▶ [Dataset content]:
########

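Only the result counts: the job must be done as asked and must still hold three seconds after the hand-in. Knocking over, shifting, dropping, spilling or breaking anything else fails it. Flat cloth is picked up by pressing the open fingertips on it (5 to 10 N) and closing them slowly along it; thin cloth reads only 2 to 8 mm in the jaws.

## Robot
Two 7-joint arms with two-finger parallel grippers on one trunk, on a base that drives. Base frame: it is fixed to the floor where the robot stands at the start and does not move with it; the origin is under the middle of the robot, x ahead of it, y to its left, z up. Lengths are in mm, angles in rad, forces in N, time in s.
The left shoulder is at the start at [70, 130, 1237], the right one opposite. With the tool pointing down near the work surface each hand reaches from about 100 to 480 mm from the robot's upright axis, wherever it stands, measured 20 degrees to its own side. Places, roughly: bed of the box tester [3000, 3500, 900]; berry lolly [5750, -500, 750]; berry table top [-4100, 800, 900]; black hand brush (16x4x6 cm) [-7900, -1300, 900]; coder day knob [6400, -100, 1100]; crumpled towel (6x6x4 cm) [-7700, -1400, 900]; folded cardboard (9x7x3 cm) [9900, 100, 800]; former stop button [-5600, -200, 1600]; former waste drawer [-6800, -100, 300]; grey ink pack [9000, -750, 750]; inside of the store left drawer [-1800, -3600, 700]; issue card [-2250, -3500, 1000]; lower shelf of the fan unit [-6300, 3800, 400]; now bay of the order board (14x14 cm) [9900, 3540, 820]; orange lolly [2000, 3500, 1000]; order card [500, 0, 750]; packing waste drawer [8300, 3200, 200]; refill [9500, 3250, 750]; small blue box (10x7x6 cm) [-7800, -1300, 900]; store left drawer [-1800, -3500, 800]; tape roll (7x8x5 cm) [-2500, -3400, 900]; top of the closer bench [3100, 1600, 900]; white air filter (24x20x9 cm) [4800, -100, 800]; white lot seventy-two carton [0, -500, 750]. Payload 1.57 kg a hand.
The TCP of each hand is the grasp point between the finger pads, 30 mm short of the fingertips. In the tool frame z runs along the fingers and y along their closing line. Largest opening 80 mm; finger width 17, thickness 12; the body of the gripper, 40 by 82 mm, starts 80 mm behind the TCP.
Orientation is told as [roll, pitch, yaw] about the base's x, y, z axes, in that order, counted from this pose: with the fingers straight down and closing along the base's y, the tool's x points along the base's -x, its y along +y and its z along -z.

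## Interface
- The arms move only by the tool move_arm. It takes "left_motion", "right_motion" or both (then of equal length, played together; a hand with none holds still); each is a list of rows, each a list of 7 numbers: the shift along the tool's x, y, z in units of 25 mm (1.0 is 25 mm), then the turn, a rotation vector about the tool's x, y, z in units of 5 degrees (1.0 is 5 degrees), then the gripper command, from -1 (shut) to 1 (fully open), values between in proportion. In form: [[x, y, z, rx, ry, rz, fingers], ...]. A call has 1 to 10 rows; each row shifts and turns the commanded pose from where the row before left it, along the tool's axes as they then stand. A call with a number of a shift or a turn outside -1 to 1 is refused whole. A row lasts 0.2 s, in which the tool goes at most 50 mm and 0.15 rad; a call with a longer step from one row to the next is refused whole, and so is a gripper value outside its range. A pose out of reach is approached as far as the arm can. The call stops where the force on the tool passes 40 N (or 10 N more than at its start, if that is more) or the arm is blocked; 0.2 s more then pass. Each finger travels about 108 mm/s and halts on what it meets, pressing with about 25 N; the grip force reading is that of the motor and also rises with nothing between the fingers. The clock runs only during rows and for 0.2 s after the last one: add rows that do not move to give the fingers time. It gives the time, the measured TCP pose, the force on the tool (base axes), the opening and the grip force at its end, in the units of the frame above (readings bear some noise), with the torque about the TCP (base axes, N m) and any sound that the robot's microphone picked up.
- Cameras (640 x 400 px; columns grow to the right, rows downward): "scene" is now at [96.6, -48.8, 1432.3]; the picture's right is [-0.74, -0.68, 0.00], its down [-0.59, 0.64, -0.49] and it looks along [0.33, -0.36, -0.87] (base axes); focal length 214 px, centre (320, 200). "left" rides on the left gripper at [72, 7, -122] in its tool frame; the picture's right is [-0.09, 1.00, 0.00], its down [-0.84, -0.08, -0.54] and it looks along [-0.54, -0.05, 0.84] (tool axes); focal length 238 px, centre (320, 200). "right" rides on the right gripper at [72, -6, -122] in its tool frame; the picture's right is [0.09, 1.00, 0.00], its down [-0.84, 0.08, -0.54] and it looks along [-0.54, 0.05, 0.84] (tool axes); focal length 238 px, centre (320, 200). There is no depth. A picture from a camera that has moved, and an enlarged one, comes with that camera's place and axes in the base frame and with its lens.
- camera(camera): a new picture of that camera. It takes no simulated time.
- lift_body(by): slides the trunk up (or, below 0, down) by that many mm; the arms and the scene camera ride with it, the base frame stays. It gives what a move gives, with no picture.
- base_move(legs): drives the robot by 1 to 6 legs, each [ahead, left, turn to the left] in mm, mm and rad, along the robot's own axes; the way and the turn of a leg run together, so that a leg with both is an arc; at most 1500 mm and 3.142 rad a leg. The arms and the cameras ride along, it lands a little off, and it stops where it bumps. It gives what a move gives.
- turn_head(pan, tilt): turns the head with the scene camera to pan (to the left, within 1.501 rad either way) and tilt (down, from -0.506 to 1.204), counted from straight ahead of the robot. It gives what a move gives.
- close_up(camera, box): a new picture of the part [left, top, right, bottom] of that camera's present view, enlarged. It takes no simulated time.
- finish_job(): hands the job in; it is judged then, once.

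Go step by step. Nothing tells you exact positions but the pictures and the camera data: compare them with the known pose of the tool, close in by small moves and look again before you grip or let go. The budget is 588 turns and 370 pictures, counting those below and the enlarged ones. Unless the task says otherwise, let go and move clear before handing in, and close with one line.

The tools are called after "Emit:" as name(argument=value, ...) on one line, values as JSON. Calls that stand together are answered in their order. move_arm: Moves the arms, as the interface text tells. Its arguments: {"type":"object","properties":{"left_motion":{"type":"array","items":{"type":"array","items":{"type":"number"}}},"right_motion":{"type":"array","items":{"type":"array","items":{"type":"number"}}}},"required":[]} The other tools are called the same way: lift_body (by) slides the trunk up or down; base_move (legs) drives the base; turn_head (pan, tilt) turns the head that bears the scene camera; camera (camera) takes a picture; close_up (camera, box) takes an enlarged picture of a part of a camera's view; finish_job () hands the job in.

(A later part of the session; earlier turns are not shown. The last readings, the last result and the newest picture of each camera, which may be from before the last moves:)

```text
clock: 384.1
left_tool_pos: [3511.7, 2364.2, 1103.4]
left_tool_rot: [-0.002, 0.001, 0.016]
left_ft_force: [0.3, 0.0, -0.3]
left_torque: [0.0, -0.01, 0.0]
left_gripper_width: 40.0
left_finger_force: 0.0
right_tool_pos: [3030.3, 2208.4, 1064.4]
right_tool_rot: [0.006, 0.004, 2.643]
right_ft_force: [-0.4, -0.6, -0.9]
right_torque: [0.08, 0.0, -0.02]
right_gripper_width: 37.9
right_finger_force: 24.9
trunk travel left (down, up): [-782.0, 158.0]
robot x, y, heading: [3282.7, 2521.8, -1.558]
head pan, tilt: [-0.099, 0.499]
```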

########

Give the data again, exactly as it stands.

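Only the result counts: the job must be done as asked and must still hold three seconds after the hand-in. Knocking over, shifting, dropping, spilling or breaking anything else fails it. Flat cloth is picked up by pressing the open fingertips on it (5 to 10 N) and closing them slowly along it; thin cloth reads only 2 to 8 mm in the jaws.

## Robot
Two 7-joint arms with two-finger parallel grippers on one trunk, on a base that drives. Base frame: it is fixed to the floor where the robot stands at the start and does not move with it; the origin is under the middle of the robot, x ahead of it, y to its left, z up. Lengths are in mm, angles in rad, forces in N, time in s.
The left shoulder is at the start at [70, 130, 1237], the right one opposite. With the tool pointing down near the work surface each hand reaches from about 100 to 480 mm from the robot's upright axis, wherever it stands, measured 20 degrees to its own side. Places, roughly: bed of the box tester [3000, 3500, 900]; berry lolly [5750, -500, 750]; berry table top [-4100, 800, 900]; black hand brush (16x4x6 cm) [-7900, -1300, 900]; coder day knob [6400, -100, 1100]; crumpled towel (6x6x4 cm) [-7700, -1400, 900]; folded cardboard (9x7x3 cm) [9900, 100, 800]; former stop button [-5600, -200, 1600]; former waste drawer [-6800, -100, 300]; grey ink pack [9000, -750, 750]; inside of the store left drawer [-1800, -3600, 700]; issue card [-2250, -3500, 1000]; lower shelf of the fan unit [-6300, 3800, 400]; now bay of the order board (14x14 cm) [9900, 3540, 820]; orange lolly [2000, 3500, 1000]; order card [500, 0, 750]; packing waste drawer [8300, 3200, 200]; refill [9500, 3250, 750]; small blue box (10x7x6 cm) [-7800, -1300, 900]; store left drawer [-1800, -3500, 800]; tape roll (7x8x5 cm) [-2500, -3400, 900]; top of the closer bench [3100, 1600, 900]; white air filter (24x20x9 cm) [4800, -100, 800]; white lot seventy-two carton [0, -500, 750]. Payload 1.57 kg a hand.
The TCP of each hand is the grasp point between the finger pads, 30 mm short of the fingertips. In the tool frame z runs along the fingers and y along their closing line. Largest opening 80 mm; finger width 17, thickness 12; the body of the gripper, 40 by 82 mm, starts 80 mm behind the TCP.
Orientation is told as [roll, pitch, yaw] about the base's x, y, z axes, in that order, counted from this pose: with the fingers straight down and closing along the base's y, the tool's x points along the base's -x, its y along +y and its z along -z.

## Interface
- The arms move only by the tool move_arm. It takes "left_motion", "right_motion" or both (then of equal length, played together; a hand with none holds still); each is a list of rows, each a list of 7 numbers: the shift along the tool's x, y, z in units of 25 mm (1.0 is 25 mm), then the turn, a rotation vector about the tool's x, y, z in units of 5 degrees (1.0 is 5 degrees), then the gripper command, from -1 (shut) to 1 (fully open), values between in proportion. In form: [[x, y, z, rx, ry, rz, fingers], ...]. A call has 1 to 10 rows; each row shifts and turns the commanded pose from where the row before left it, along the tool's axes as they then stand. A call with a number of a shift or a turn outside -1 to 1 is refused whole. A row lasts 0.2 s, in which the tool goes at most 50 mm and 0.15 rad; a call with a longer step from one row to the next is refused whole, and so is a gripper value outside its range. A pose out of reach is approached as far as the arm can. The call stops where the force on the tool passes 40 N (or 10 N more than at its start, if that is more) or the arm is blocked; 0.2 s more then pass. Each finger travels about 108 mm/s and halts on what it meets, pressing with about 25 N; the grip force reading is that of the motor and also rises with nothing between the fingers. The clock runs only during rows and for 0.2 s after the last one: add rows that do not move to give the fingers time. It gives the time, the measured TCP pose, the force on the tool (base axes), the opening and the grip force at its end, in the units of the frame above (readings bear some noise), with the torque about the TCP (base axes, N m) and any sound that the robot's microphone picked up.
- Cameras (640 x 400 px; columns grow to the right, rows downward): "scene" is now at [96.6, -48.8, 1432.3]; the picture's right is [-0.74, -0.68, 0.00], its down [-0.59, 0.64, -0.49] and it looks along [0.33, -0.36, -0.87] (base axes); focal length 214 px, centre (320, 200). "left" rides on the left gripper at [72, 7, -122] in its tool frame; the picture's right is [-0.09, 1.00, 0.00], its down [-0.84, -0.08, -0.54] and it looks along [-0.54, -0.05, 0.84] (tool axes); focal length 238 px, centre (320, 200). "right" rides on the right gripper at [72, -6, -122] in its tool frame; the picture's right is [0.09, 1.00, 0.00], its down [-0.84, 0.08, -0.54] and it looks along [-0.54, 0.05, 0.84] (tool axes); focal length 238 px, centre (320, 200). There is no depth. A picture from a camera that has moved, and an enlarged one, comes with that camera's place and axes in the base frame and with its lens.
- camera(camera): a new picture of that camera. It takes no simulated time.
- lift_body(by): slides the trunk up (or, below 0, down) by that many mm; the arms and the scene camera ride with it, the base frame stays. It gives what a move gives, with no picture.
- base_move(legs): drives the robot by 1 to 6 legs, each [ahead, left, turn to the left] in mm, mm and rad, along the robot's own axes; the way and the turn of a leg run together, so that a leg with both is an arc; at most 1500 mm and 3.142 rad a leg. The arms and the cameras ride along, it lands a little off, and it stops where it bumps. It gives what a move gives.
- turn_head(pan, tilt): turns the head with the scene camera to pan (to the left, within 1.501 rad either way) and tilt (down, from -0.506 to 1.204), counted from straight ahead of the robot. It gives what a move gives.
- close_up(camera, box): a new picture of the part [left, top, right, bottom] of that camera's present view, enlarged. It takes no simulated time.
- finish_job(): hands the job in; it is judged then, once.

Go step by step. Nothing tells you exact positions but the pictures and the camera data: compare them with the known pose of the tool, close in by small moves and look again before you grip or let go. The budget is 588 turns and 370 pictures, counting those below and the enlarged ones. Unless the task says otherwise, let go and move clear before handing in, and close with one line.

The tools are called after "Emit:" as name(argument=value, ...) on one line, values as JSON. Calls that stand together are answered in their order. move_arm: Moves the arms, as the interface text tells. Its arguments: {"type":"object","properties":{"left_motion":{"type":"array","items":{"type":"array","items":{"type":"number"}}},"right_motion":{"type":"array","items":{"type":"array","items":{"type":"number"}}}},"required":[]} The other tools are called the same way: lift_body (by) slides the trunk up or down; base_move (legs) drives the base; turn_head (pan, tilt) turns the head that bears the scene camera; camera (camera) takes a picture; close_up (camera, box) takes an enlarged picture of a part of a camera's view; finish_job () hands the job in.

(A later part of the session; earlier turns are not shown. The last readings, the last result and the newest picture of each camera, which may be from before the last moves:)

```text
clock: 384.1
left_tool_pos: [3511.7, 2364.2, 1103.4]
left_tool_rot: [-0.002, 0.001, 0.016]
left_ft_force: [0.3, 0.0, -0.3]
left_torque: [0.0, -0.01, 0.0]
left_gripper_width: 40.0
left_finger_force: 0.0
right_tool_pos: [3030.3, 2208.4, 1064.4]
right_tool_rot: [0.006, 0.004, 2.643]
right_ft_force: [-0.4, -0.6, -0.9]
right_torque: [0.08, 0.0, -0.02]
right_gripper_width: 37.9
right_finger_force: 24.9
trunk travel left (down, up): [-782.0, 158.0]
robot x, y, heading: [3282.7, 2521.8, -1.558]
head pan, tilt: [-0.099, 0.499]
```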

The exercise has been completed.